# [What is asked]
How does the source go on? Write the next part.
>> Begin Source
Nazim. Sono un moderno primitivo, suono un piano elettrico con 8 suoni, non di più, amo le macchine da scrivere, i calamai, l’odore del giornale caldo appena comprato. Ricordo un allievo di McLuhan, tale DeKerckove, che asseriva che l’alfabeto é la prima tecnologia. Concordo, e cerco di essere multimediale usando quella.
Marcello. Ci sono media che inviano dati senza poterne ricevere indietro, gerarchici, dall’alto al basso; e quelli detti nuovi, tendenti al rizoma, che è anche la nostra attuale condizione di pensiero. Mi ritrovo ad essere molto critico con la quasi totalità dei segnali mediatici del primo gruppo; so per esperienze dirette che la fiction non riguarda solo la definizione di un format. La televisione era in bianco e nero, all’inizio: una garanzia di non-realtà che oggi si è persa, a scapito delle signore e dei signori più stanchi.
I giornali sono utilissimi, ma vanno studiati in parallelo.
Quali sono le prospettive del vostro progetto ed in generale per il futuro?
>> End Source
>> Begin Given information
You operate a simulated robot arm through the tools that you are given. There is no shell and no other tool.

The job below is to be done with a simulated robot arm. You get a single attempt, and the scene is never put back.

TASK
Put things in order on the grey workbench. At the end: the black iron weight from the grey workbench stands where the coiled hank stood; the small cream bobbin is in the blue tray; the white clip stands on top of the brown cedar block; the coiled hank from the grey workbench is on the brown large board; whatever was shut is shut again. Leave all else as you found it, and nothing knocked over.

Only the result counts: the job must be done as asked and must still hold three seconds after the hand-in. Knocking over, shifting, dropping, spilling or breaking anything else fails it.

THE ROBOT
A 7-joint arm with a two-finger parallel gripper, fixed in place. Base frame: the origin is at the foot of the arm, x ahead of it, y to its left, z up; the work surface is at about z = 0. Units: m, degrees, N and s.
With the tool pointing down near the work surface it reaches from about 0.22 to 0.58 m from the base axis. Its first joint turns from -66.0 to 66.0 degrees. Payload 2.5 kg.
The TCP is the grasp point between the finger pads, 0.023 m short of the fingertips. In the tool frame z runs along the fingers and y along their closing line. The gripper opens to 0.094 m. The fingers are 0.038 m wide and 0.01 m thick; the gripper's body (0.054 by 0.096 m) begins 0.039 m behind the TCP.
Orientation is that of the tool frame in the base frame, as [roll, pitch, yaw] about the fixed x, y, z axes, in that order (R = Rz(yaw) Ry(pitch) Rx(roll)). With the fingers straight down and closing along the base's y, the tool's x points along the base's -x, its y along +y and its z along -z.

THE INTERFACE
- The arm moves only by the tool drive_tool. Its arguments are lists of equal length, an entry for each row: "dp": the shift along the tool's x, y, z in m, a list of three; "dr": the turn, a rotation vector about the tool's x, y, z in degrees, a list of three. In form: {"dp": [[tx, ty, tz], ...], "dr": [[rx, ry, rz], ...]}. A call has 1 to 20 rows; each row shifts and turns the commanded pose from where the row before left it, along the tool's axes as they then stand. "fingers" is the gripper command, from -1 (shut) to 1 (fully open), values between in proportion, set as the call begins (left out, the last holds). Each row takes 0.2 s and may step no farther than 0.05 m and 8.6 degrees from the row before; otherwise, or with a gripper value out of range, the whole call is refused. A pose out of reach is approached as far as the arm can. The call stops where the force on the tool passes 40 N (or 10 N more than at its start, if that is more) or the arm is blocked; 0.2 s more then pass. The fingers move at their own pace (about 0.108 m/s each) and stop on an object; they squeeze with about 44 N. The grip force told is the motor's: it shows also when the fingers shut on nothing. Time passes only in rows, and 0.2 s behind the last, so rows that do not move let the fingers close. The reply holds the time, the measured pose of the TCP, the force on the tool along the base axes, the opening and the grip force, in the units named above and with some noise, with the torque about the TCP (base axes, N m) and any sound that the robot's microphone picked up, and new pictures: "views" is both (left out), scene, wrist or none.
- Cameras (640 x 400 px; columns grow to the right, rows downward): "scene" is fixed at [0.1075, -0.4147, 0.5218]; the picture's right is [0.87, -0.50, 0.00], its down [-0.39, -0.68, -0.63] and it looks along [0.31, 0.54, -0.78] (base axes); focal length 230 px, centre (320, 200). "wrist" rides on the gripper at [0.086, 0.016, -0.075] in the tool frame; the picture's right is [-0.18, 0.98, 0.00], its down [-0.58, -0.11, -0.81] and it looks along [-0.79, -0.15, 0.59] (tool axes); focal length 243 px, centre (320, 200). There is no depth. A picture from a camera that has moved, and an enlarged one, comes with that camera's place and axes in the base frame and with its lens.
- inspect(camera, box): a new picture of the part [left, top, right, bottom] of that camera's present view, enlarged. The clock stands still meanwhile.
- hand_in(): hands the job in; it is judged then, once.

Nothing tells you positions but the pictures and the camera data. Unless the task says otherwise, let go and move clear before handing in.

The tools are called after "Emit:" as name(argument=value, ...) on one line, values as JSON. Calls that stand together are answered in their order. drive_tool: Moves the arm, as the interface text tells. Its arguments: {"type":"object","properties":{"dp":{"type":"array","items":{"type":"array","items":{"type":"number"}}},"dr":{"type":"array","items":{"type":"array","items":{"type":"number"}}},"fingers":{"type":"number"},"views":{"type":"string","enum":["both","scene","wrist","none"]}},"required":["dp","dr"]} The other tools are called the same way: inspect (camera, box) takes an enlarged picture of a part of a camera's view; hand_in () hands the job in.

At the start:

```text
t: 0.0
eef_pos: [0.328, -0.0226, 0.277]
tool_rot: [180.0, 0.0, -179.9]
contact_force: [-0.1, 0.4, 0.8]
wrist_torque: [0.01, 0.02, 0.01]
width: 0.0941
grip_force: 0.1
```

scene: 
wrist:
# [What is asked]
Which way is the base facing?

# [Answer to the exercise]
>> End Given information
# [Answer to the exercise]
Nazim. Abbiamo iniziato ad utilizzare le voci nei nostri pezzi, e in uno di questi dovrebbe partecipare finalmente anche Simona, una nostra amica che era assieme a noi agli inizi. La prospettiva, in generale, é quella di ampliare sempre di più la piccola orchestra elettrica.
Marcello. Vorrei riprendere in mano le mie conoscenze nel campo del video e creare un’esperienza a più dimensioni tramite la musica futura dei Caboto e le visioni di tanti bravi operatori amici. Nello stesso senso, spero che il gruppo riesca a trasportarsi anche nella produzione di colonne sonore ad hoc, sperimentali o cupe o paradossali.
In quale quadro musicale vi mettereste come band?
Nazim. Bah, col primo disco (e non posso negare l’influenza che hanno avuto su alcuni di noi, io in primis) tutti parlavano dei Tortoise. Ora, con DYGV?, noto con piacere che l’ambito dei riferimenti si é fatto più mutevole e sfuggente. Personalmente sento forti affinità elettive con bands come Jackie-O-Motherfucker, Rollerball, Anatrofobia e Soft Machine. In che quadro rientrano queste bands? Non saprei, davvero (forse in un quadro di Pollock).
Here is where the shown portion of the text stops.